-- Start Text passage --

We are told we are going to "C block" to be properly booked. Into the van again and this time the wait seems forever after we arrive at jail #3. We are jammed into this van; some are about to panic from claustrophobia, others need to pee, all of us need to stretch. The officer transporting us keeps the cage inside the open back door locked so we are cold and uncomfortable. But he "can't do nothin'" when we ask if we can get out. "Not until they are ready for you inside, you can't". It is the typical Nuremberg defense: "I'm only following orders". The seeming level of incompetence appears stunning. In an age of telephones and computers one would think these transfers could be coordinated better so there is not so much waiting in our sardine-can transport. But maybe it is not an accident but rather part of the pre-conviction punishment. There is nothing remotely humane about the way most of the guards treat us. But at least up to this point they haven't appeared to be verbally or physically abusive (at least in our presence). That will change at stop #4.

I am fortunate to be one of the first of two from our van to get out and begin processing. I don't know how long the others remain in the van, as I don't see them for a while. Two of us are photographed and fingerprinted and receive a second blue wristband, this time with our name, birth date, and color mug-shot photograph. On the way to my cell, an officer asks if I want a drink and a sandwich. The clock where I was fingerprinted read 1:30 AM so it had been 18 hours since I'd eaten and the two "sandwiches" and the Styrofoam cup of red "fruit drink" were gratefully received. I couldn't take the cup to my cell but could carry the sandwiches after I removed them from the zip-locked baggie.

As I walk down the cell-block, I hear someone say, "Hey, Steve. Good to see you!" The guard keeps me walking, pointing to the door to cell #17 which he unlocks. Low and behold, the cell door opens and Ward Brennan is lying on the bunk! Even though he is 77, he graciously offers me the lower bunk and tries to get into the upper one. He manages with some effort. (Later a guard helpfully tells him to stand on the stainless toilet then the sink part to complete this maneuver.) Joe Palen and Father Bill are in the cell next to ours. We don't know where Ceylon is because he is able to fall asleep in any of the places we visited and doesn't hear us calling his name. No one knows the whereabouts of John Braun, as he was not transported with us. We are all concerned about him and I say a quiet prayer for him and his well-being. I'm not sure I want to be caged up like this when I'm 81!

-- End Text passage --

● Given instruction 1: Copy the part of the text passage from the words "As I walk down" through the words "when I'm 81!".

-- Start Source data --

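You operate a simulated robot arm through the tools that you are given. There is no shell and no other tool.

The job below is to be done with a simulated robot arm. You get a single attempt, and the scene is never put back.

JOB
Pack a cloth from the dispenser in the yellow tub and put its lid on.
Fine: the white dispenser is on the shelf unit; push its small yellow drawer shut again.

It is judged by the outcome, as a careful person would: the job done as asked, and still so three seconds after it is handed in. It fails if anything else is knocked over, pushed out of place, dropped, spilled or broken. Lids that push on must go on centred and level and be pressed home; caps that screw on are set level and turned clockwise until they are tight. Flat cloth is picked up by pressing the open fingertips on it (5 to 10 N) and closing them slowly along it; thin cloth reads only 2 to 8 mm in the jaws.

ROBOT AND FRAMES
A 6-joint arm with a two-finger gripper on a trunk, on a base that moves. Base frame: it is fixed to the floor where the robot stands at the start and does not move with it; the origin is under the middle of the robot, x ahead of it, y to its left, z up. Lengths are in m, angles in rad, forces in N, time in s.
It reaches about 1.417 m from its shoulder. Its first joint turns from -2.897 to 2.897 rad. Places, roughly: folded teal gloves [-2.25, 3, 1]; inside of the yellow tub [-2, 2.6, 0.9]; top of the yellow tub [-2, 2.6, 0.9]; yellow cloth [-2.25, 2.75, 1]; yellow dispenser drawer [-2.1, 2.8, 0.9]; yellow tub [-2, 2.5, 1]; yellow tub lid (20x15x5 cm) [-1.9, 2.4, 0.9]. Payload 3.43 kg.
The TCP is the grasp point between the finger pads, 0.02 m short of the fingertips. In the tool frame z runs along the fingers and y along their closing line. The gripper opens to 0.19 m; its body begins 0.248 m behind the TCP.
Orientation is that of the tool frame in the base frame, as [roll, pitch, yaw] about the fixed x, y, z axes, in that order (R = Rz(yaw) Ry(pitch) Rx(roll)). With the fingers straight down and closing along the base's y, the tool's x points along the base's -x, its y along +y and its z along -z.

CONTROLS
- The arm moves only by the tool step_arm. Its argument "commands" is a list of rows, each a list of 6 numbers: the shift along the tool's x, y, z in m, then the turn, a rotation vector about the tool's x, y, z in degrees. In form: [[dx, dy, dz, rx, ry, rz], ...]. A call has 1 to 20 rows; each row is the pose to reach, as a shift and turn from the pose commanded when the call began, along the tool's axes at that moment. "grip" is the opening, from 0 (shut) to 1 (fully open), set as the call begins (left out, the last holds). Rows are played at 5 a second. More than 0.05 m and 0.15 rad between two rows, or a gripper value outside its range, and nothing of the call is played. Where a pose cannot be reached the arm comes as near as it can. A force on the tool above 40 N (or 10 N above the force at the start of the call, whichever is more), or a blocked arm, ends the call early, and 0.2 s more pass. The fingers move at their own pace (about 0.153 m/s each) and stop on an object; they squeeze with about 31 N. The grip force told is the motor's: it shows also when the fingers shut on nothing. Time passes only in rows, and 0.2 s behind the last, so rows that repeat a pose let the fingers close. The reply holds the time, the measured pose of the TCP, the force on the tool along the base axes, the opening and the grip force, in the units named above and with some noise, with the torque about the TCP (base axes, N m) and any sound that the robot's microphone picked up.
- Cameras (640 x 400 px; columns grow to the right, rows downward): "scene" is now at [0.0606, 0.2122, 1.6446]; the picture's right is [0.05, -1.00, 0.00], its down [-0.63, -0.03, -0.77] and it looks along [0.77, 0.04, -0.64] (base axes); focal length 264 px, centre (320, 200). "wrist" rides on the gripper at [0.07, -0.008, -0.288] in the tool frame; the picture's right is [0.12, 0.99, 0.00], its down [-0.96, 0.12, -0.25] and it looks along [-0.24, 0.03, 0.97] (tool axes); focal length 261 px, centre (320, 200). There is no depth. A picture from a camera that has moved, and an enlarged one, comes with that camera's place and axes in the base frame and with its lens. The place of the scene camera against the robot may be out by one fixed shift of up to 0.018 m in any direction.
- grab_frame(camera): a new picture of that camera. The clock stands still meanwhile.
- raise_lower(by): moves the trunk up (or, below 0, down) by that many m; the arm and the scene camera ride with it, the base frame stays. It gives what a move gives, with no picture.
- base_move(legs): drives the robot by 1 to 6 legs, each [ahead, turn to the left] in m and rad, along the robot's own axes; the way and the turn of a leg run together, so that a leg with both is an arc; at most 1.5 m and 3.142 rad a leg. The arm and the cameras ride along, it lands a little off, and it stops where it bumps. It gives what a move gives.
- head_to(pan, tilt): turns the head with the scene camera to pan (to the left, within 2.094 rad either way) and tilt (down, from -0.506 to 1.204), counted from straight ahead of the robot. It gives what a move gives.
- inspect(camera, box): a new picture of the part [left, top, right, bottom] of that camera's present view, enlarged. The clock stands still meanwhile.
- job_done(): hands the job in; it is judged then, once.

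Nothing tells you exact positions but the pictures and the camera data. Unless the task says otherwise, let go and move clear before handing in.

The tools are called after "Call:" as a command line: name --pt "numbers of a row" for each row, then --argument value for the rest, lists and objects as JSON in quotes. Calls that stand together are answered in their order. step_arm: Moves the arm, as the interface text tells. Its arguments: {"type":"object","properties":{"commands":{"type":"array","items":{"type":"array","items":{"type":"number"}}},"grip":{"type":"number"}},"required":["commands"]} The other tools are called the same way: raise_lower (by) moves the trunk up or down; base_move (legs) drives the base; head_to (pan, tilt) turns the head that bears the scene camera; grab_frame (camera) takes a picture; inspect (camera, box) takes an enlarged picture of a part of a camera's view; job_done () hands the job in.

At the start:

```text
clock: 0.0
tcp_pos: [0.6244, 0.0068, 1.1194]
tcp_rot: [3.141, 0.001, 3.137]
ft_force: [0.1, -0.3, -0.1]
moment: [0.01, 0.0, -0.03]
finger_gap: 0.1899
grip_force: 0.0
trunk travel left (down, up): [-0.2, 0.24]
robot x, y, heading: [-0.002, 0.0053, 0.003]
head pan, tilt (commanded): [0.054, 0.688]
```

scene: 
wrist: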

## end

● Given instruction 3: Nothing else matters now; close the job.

-- End Source data --

● Given instruction 2: Only the lines from the one with "- raise_lower(by): moves" up to the one with "Nothing tells you" should be repeated, both included, exactly as they appear.

● Full output 1:
As I walk down the cell-block, I hear someone say, "Hey, Steve. Good to see you!" The guard keeps me walking, pointing to the door to cell #17 which he unlocks. Low and behold, the cell door opens and Ward Brennan is lying on the bunk! Even though he is 77, he graciously offers me the lower bunk and tries to get into the upper one. He manages with some effort. (Later a guard helpfully tells him to stand on the stainless toilet then the sink part to complete this maneuver.) Joe Palen and Father Bill are in the cell next to ours. We don't know where Ceylon is because he is able to fall asleep in any of the places we visited and doesn't hear us calling his name. No one knows the whereabouts of John Braun, as he was not transported with us. We are all concerned about him and I say a quiet prayer for him and his well-being. I'm not sure I want to be caged up like this when I'm 81!

● Full output 2:
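- raise_lower(by): moves the trunk up (or, below 0, down) by that many m; the arm and the scene camera ride with it, the base frame stays. It gives what a move gives, with no picture.
- base_move(legs): drives the robot by 1 to 6 legs, each [ahead, turn to the left] in m and rad, along the robot's own axes; the way and the turn of a leg run together, so that a leg with both is an arc; at most 1.5 m and 3.142 rad a leg. The arm and the cameras ride along, it lands a little off, and it stops where it bumps. It gives what a move gives.
- head_to(pan, tilt): turns the head with the scene camera to pan (to the left, within 2.094 rad either way) and tilt (down, from -0.506 to 1.204), counted from straight ahead of the robot. It gives what a move gives.
- inspect(camera, box): a new picture of the part [left, top, right, bottom] of that camera's present view, enlarged. The clock stands still meanwhile.
- job_done(): hands the job in; it is judged then, once.

Nothing tells you exact positions but the pictures and the camera data. Unless the task says otherwise, let go and move clear before handing in.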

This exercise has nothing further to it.